*What the task requires*. Find out how many lines of the material contain the string "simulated" and give only that figure.

*Supplied material*.

━━━━━━━━━━━━━━━━━━━━

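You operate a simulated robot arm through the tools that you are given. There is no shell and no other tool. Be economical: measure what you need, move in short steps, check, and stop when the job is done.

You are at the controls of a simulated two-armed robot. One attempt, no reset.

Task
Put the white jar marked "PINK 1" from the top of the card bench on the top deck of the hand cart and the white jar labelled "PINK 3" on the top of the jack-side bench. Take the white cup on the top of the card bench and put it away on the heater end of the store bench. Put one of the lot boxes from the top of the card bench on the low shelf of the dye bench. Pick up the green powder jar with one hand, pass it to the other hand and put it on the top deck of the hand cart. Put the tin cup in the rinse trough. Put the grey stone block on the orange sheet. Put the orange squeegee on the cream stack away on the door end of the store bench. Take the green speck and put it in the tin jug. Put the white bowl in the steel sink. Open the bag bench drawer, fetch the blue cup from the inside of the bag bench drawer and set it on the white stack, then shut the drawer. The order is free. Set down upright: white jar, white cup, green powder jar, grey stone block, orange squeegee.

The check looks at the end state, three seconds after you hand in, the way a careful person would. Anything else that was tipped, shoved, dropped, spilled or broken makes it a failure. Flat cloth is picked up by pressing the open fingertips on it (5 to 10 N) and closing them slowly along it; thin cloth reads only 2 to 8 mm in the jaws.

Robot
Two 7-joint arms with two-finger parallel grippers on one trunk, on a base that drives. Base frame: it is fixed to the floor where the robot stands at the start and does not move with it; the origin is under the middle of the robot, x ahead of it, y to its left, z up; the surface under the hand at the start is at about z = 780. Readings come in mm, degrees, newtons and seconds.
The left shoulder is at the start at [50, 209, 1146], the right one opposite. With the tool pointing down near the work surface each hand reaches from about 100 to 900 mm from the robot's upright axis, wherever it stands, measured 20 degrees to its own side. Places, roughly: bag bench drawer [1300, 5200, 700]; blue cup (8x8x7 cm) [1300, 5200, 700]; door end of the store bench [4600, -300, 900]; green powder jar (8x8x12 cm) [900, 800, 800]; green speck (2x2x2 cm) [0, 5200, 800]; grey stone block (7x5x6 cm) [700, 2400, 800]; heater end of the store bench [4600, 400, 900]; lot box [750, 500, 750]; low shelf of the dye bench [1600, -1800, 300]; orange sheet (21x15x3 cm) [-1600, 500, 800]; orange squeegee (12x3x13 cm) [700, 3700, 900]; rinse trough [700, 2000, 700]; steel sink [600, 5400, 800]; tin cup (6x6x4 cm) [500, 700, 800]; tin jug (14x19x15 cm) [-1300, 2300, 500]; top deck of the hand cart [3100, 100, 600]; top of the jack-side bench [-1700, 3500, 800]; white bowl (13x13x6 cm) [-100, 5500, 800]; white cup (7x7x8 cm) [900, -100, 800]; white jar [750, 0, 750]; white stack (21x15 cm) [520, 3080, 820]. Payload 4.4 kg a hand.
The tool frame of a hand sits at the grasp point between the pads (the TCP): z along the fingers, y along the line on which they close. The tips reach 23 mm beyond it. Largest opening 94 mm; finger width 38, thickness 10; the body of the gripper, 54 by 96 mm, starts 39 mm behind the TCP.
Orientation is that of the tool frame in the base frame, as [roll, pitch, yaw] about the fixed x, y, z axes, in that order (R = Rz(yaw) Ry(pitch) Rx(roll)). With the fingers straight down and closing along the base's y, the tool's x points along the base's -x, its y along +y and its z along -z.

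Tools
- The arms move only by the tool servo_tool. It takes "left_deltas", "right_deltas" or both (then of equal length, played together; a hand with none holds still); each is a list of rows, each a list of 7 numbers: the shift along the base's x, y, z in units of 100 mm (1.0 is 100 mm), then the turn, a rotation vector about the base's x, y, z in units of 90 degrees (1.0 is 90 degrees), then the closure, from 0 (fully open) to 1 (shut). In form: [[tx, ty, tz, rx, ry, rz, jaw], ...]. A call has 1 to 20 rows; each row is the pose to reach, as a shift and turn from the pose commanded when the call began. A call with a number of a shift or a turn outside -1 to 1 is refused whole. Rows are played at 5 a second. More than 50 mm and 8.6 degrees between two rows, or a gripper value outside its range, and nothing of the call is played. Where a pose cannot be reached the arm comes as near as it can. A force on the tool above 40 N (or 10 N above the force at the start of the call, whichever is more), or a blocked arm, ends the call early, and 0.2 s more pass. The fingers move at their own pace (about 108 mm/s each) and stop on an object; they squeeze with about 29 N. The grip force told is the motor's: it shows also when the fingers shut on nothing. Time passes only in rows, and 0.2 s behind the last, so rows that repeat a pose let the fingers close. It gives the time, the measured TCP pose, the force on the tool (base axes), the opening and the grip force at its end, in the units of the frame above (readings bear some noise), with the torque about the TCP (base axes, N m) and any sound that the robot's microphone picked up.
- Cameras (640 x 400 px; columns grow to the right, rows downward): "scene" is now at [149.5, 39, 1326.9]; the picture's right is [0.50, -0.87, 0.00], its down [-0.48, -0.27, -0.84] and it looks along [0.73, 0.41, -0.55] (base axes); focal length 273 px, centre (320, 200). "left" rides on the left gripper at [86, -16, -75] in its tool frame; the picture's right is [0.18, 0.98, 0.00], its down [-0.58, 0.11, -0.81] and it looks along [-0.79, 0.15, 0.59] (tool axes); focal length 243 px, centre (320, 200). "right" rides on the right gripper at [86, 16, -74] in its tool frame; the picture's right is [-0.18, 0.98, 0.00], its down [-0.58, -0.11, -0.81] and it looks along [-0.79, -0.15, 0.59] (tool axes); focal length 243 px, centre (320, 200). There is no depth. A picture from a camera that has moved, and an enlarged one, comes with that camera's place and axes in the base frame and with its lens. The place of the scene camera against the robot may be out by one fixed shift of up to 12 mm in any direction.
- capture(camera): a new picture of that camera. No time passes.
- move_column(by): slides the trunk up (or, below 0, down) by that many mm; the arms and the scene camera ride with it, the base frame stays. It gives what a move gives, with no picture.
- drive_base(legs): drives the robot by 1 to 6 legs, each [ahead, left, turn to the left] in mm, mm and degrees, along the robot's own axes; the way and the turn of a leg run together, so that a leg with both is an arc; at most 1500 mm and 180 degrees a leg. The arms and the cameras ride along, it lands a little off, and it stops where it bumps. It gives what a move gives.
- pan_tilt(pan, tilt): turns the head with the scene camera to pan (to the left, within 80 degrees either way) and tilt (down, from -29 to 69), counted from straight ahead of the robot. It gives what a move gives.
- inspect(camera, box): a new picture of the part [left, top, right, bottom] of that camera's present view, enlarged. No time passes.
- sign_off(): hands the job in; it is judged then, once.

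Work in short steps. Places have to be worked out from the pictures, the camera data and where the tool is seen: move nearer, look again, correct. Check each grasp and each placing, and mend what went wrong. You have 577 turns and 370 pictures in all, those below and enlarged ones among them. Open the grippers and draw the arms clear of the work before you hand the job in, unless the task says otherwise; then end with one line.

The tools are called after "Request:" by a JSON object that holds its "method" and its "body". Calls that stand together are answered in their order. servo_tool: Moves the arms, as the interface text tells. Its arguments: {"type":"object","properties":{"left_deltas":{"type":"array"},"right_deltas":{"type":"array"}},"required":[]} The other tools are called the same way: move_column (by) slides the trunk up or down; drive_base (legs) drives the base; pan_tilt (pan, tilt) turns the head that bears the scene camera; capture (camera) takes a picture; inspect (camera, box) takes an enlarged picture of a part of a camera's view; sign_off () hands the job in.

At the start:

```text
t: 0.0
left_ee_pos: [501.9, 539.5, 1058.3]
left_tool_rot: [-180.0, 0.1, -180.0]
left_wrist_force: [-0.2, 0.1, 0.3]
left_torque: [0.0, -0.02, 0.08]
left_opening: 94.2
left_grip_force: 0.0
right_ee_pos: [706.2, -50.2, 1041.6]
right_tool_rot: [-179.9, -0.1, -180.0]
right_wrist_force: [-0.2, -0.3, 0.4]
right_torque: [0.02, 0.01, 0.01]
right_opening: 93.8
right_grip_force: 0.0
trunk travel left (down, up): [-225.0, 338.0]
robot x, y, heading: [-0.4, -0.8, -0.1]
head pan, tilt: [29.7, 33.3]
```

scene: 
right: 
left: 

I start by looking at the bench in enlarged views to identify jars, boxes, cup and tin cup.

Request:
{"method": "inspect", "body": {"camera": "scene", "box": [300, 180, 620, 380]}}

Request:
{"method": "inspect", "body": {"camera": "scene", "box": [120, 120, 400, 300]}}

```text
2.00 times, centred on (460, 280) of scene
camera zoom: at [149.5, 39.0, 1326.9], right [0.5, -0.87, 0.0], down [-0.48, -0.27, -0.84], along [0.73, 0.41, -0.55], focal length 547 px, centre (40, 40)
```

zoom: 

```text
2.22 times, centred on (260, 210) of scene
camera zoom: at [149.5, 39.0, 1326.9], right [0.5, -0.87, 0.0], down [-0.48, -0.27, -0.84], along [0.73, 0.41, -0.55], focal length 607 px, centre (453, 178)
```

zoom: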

━━━━━━━━━━━━━━━━━━━━

*Result of the exercise*. 2